February is only a few days away and the Yankees’ Opening Day lineup appears all but set. Reports suggest that the team will rely upon internal solutions to address the shakier areas of the roster — Aaron Hicks the favorite to start in left, Domingo Germán and Clarke Schmidt in competition to cover for Frankie Montas’ first month absence, Isiah Kiner-Falefa or Oswald Peraza at short — but that should not prevent the team from continuing to look for upgrades externally.
That’s where the A’s come into play. Oakland have shown little interest in retaining their arbitration-eligible players, preferring to trade them away to extend their window of non-contention as they amass a farm of youngsters for some eventual push into relevance. For now though, the fire sale continues, as evidenced by their trade of Cole Irvin to the Orioles, which opened the door for them to make available another player in a similar contractual situation as Irvin: Paul Blackburn.
2022 Stats: 21 games, 111.1 IP, 4.28 ERA (87 ERA+), 4.21 FIP, 19.1% K%, 6.4% BB%, 0.8 fWAR
2023 Contract Status: Agreed to a one year, $1.9 million contract to avoid arbitration in first of three years of arbitration-eligibility. Free agent after 2025 season.
A hasty glance at Blackburn’s 2022 season, both top line stats and more granular metrics, hardly inspires excitement. He didn’t throw a ton of innings, was worse than league average in run prevention, doesn’t strike out a ton of dudes, and doesn’t have much swing and miss in his game. However, his overall numbers are negatively impacted by some of the most drastic splits of any pitcher in baseball.
Blackburn’s 2.12 ERA and .270 wOBA while pitching on the road stands in stark contrast to his 8.31 ERA and .414 wOBA while pitching at home. It’s one of the more pronounced home vs. away splits you’ll ever see — almost a bizarre “reverse” split that he would pitch so poorly in the pitcher-friendly confines of the Coliseum. That he should perform so lights-out on the road should give any inquiring team encouragement.
What’s more, Blackburn was one of the better starters in baseball in the first half, his 2.90 ERA through the first week of July placing him in the top-20. But then he struggled mightily in the second half to the tune of an 8.79 ERA and .464 wOBA against (.302 in the first half) as he attempted to pitch through a torn flexor tendon sheath in his pitching hand that ultimately ended his season in mid-August. He went from an almost 50 percent groundball rate and nine home runs surrendered in his first 97 innings to a 46 percent flyball rate and six home runs allowed in his final 14.1 innings. Perhaps we can expect something closer to his first-half results should he return fully healthy this season.
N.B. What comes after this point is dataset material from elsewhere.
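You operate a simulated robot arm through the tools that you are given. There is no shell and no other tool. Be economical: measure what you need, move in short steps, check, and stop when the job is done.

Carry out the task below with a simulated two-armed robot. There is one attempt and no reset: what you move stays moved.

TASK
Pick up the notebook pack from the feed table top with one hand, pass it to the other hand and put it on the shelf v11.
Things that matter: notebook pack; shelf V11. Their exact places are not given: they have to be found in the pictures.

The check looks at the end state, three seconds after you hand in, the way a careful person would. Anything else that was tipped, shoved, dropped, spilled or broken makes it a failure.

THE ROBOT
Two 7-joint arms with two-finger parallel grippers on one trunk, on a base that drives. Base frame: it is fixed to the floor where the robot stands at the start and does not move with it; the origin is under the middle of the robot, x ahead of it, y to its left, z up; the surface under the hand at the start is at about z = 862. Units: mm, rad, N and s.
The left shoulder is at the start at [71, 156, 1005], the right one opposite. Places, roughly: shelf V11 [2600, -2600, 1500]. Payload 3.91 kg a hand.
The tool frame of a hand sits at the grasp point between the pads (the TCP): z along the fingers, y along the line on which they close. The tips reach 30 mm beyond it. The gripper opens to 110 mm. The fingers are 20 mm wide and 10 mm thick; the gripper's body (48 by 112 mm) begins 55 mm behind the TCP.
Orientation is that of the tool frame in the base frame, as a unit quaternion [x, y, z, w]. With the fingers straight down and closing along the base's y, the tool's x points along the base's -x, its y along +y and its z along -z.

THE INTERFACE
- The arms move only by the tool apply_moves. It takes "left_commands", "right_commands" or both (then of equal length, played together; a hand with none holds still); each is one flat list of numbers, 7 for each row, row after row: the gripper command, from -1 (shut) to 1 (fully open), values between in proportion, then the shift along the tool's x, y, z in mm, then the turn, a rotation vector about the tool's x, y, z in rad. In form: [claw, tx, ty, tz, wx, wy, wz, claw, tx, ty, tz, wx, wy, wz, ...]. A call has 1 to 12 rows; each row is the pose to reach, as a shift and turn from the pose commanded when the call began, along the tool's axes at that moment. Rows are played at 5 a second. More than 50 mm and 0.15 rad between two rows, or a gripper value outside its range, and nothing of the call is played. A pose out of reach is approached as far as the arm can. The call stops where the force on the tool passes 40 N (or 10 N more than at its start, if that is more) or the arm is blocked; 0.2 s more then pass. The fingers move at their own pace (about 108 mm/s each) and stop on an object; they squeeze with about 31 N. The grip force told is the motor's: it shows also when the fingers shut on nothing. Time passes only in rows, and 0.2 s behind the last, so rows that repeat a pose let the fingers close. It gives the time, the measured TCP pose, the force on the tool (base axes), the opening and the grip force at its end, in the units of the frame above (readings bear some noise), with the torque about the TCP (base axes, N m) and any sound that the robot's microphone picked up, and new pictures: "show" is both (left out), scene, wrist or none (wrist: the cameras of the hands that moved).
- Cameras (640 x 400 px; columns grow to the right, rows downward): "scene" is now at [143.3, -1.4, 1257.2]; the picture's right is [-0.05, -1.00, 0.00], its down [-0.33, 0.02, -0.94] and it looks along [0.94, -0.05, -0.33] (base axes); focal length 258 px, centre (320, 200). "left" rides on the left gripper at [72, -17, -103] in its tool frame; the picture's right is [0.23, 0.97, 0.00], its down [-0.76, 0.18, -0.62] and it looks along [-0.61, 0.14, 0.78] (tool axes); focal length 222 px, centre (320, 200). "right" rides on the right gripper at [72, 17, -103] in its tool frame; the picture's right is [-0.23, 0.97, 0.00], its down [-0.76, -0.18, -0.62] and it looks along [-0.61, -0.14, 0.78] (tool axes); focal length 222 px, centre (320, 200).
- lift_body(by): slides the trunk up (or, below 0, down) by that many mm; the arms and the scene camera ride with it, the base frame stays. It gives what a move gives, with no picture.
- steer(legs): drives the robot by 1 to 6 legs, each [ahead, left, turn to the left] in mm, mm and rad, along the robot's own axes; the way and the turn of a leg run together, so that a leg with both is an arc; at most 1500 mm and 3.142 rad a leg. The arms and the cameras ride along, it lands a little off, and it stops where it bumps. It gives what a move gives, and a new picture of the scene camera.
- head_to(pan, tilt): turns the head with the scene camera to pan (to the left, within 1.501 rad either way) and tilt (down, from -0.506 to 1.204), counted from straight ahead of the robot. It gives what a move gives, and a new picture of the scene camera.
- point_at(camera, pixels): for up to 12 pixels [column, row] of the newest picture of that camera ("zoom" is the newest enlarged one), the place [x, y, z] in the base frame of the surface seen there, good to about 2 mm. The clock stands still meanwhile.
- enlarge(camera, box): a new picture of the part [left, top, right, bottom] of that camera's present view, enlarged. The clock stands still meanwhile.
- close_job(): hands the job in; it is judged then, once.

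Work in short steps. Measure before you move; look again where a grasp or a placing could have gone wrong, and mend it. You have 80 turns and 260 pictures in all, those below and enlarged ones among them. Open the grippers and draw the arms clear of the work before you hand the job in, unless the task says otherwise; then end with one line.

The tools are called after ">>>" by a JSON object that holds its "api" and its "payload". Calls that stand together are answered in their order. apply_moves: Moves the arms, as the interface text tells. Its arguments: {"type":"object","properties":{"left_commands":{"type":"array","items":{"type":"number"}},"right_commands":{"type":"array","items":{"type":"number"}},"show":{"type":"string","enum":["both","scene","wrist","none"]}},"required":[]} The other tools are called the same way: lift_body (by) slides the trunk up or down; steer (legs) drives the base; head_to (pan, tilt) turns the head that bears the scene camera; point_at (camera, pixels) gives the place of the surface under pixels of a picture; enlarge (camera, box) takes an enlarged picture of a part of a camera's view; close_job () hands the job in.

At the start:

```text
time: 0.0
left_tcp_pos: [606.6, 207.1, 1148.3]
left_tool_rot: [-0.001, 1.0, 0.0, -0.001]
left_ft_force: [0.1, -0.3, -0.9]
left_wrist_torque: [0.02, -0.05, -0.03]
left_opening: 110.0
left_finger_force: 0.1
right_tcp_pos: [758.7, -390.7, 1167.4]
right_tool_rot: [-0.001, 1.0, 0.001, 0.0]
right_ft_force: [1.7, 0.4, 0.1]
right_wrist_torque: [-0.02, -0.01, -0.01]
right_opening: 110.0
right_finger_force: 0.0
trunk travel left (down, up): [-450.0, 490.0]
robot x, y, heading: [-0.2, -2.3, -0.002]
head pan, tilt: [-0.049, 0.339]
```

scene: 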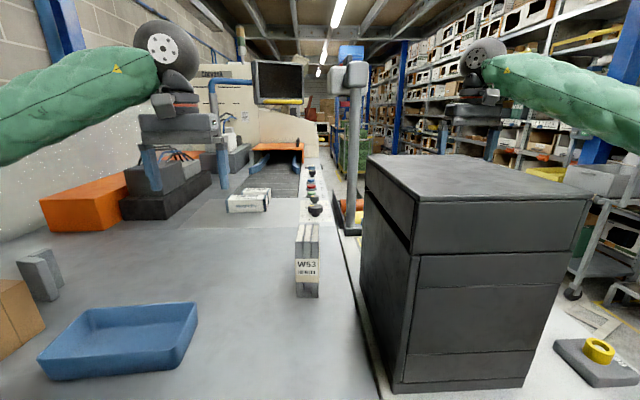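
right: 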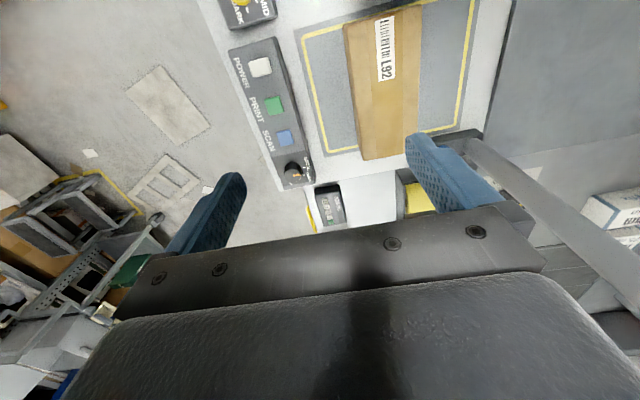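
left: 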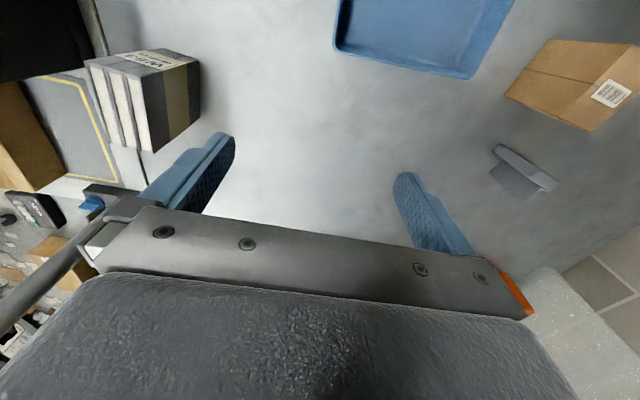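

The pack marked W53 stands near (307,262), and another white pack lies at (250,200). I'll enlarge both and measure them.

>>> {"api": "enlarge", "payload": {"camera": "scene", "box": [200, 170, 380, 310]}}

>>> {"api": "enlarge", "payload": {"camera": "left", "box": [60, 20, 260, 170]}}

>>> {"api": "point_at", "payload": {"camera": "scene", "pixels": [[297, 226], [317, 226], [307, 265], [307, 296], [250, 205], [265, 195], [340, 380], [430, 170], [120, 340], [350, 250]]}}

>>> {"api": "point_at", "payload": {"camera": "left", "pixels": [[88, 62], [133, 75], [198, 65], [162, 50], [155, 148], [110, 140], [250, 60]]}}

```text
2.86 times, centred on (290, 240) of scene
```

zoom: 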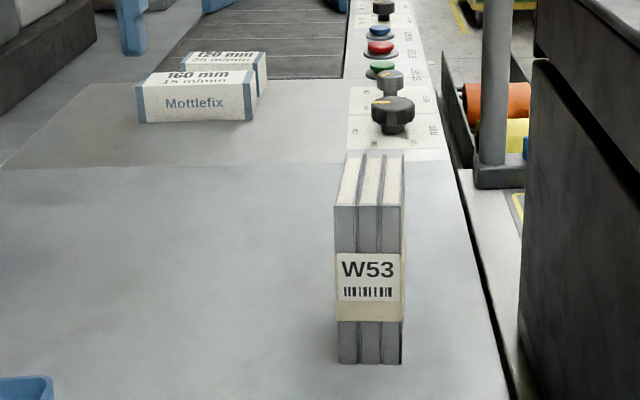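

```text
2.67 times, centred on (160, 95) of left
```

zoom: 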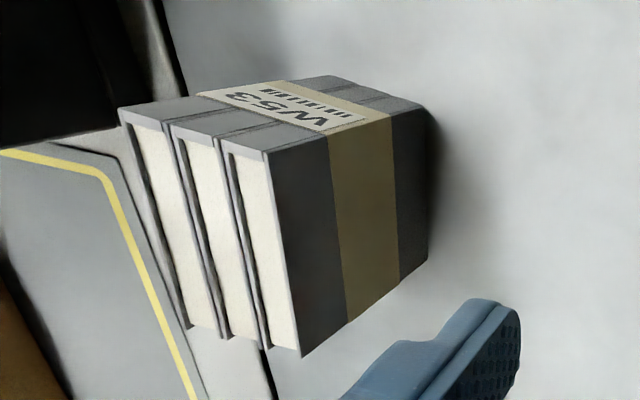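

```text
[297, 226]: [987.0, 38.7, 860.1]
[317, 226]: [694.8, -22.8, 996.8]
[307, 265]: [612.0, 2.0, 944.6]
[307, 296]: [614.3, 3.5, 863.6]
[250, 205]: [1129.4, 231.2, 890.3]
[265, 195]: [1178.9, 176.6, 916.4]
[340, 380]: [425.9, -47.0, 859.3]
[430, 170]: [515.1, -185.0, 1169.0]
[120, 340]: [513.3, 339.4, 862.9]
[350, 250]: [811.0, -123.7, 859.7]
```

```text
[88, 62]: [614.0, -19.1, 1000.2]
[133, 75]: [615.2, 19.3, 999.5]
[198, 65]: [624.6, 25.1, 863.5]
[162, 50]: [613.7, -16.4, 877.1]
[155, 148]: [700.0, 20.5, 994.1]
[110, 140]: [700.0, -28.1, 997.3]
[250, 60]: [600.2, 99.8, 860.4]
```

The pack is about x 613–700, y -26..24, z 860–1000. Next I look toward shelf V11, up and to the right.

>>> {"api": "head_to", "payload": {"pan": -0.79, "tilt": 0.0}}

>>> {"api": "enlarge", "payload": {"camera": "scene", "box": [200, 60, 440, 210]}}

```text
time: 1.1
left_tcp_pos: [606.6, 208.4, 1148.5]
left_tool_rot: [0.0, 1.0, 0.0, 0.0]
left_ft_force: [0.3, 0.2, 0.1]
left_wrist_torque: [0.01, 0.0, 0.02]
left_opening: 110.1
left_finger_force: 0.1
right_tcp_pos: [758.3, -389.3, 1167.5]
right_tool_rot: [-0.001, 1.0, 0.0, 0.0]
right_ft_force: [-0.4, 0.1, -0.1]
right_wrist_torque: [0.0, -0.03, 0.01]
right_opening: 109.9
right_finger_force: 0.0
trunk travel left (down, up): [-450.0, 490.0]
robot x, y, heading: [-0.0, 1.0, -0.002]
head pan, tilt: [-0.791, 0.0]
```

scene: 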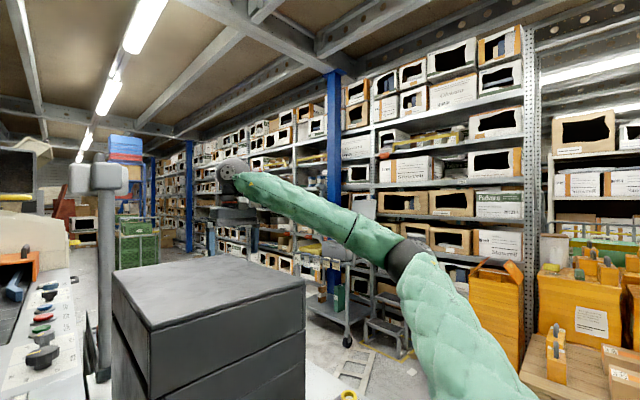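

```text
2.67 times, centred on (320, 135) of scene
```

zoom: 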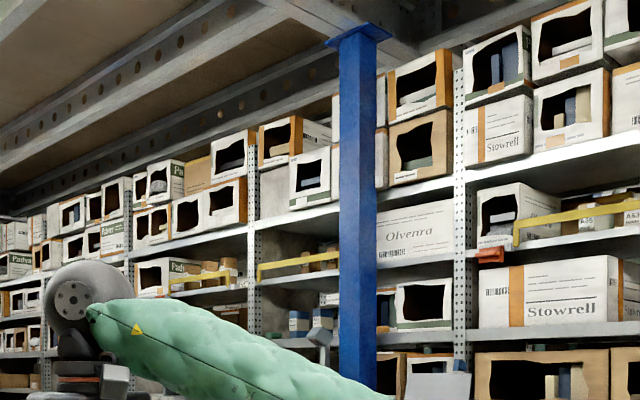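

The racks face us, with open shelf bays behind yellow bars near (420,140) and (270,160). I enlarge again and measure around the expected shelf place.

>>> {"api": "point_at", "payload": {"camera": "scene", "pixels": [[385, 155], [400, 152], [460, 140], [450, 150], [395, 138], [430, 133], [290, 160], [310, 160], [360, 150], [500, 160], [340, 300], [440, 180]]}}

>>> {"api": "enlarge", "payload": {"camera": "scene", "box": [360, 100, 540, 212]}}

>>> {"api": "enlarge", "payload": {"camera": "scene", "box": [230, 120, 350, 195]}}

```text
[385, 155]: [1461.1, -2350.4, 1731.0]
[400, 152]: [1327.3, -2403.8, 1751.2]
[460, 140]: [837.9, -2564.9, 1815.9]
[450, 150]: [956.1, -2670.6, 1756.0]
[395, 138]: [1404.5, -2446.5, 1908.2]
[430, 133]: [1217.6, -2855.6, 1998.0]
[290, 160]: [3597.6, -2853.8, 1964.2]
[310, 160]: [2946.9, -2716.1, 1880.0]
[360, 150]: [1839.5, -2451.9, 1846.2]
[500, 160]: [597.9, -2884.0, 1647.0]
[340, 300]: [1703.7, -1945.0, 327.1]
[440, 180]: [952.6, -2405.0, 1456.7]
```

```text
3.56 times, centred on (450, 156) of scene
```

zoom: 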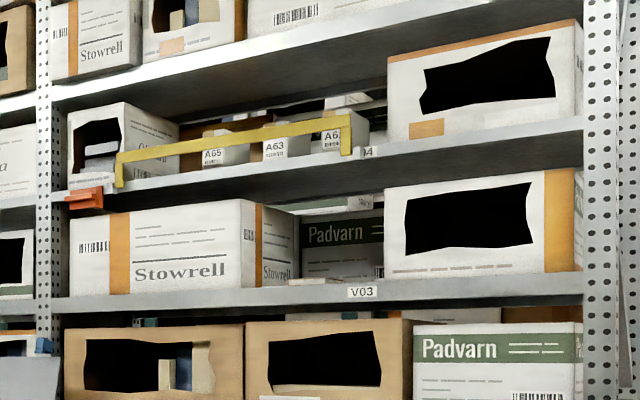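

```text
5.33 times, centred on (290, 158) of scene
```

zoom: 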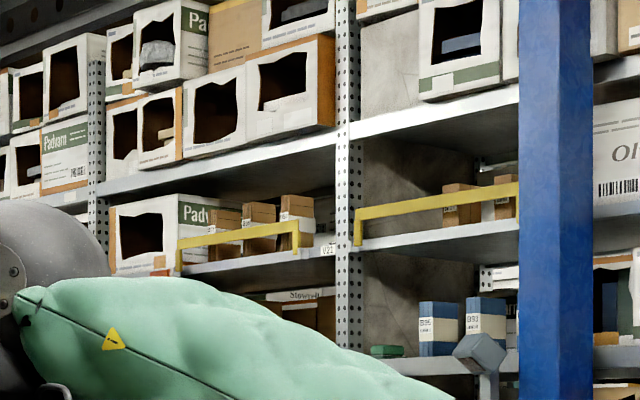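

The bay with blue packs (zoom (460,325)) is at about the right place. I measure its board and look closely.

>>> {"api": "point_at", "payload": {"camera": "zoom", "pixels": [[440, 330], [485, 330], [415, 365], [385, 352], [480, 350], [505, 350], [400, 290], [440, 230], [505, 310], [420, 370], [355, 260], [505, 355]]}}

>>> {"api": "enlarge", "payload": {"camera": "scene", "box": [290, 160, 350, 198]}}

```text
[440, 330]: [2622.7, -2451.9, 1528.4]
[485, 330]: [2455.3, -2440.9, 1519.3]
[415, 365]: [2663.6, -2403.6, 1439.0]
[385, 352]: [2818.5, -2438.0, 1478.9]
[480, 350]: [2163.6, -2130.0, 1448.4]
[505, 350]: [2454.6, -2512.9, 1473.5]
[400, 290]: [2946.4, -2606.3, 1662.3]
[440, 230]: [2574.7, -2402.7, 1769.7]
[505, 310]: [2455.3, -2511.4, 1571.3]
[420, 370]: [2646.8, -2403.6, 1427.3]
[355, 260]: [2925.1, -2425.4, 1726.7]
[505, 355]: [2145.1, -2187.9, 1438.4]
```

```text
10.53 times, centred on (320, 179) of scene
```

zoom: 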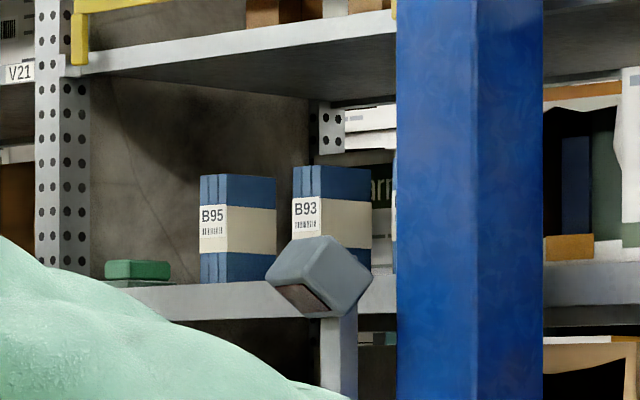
Even taking Blackburn’s season as a whole into consideration, there are still some things he did very well. He was the owner of an above-average average exit velocity, walk rate, and barrel rate. He also gets a tremendous amount of movement on a pair of his pitches. His curveball sits in the top-ten in vertical movement vs. average while his cutter places in the top-ten in horizontal movement vs. average.
I think the Cole Irvin trade is a perfect jumping off point when we consider a prospective Blackburn acquisition. Both are cost-controlled back-end starters, but at 29 are probably not the type of players Oakland is looking to build around. In fact, you could argue Oakland’s window will not open until both hit free agency, so the best long-term value they could offer the club is the return in a trade.
That’s where the similarities end. Irvin at least gives you an extra year of team control, and will eat innings, having pitched at least 178 frames in each of the last two seasons. Last season was by far the largest innings total for Blackburn. With that in mind, it might take an even lesser package to pry Blackburn away from Oakland than the relative pittance Baltimore paid to acquire Irvin. The A’s are incentivized to sell as he blocks other young pitchers in the system, so all of this could conspire to make Blackburn available at a cut-rate.
To me, Blackburn represents the type of marginal upgrade around the fringes of the roster that every contending team could use. Whether providing insurance for the inevitability of injury or contributing those one or two wins that make the difference in the division at the end of the year, we’ve seen the way teams benefit from this type of addition. At the very least he offers some controllable insurance at the back end of the rotation with several Yankees starters slated to become free agents at the end of the 2023 season. He flashed upside in the first half, and is just the type of project Brian Cashman has loved to pursue in recent seasons.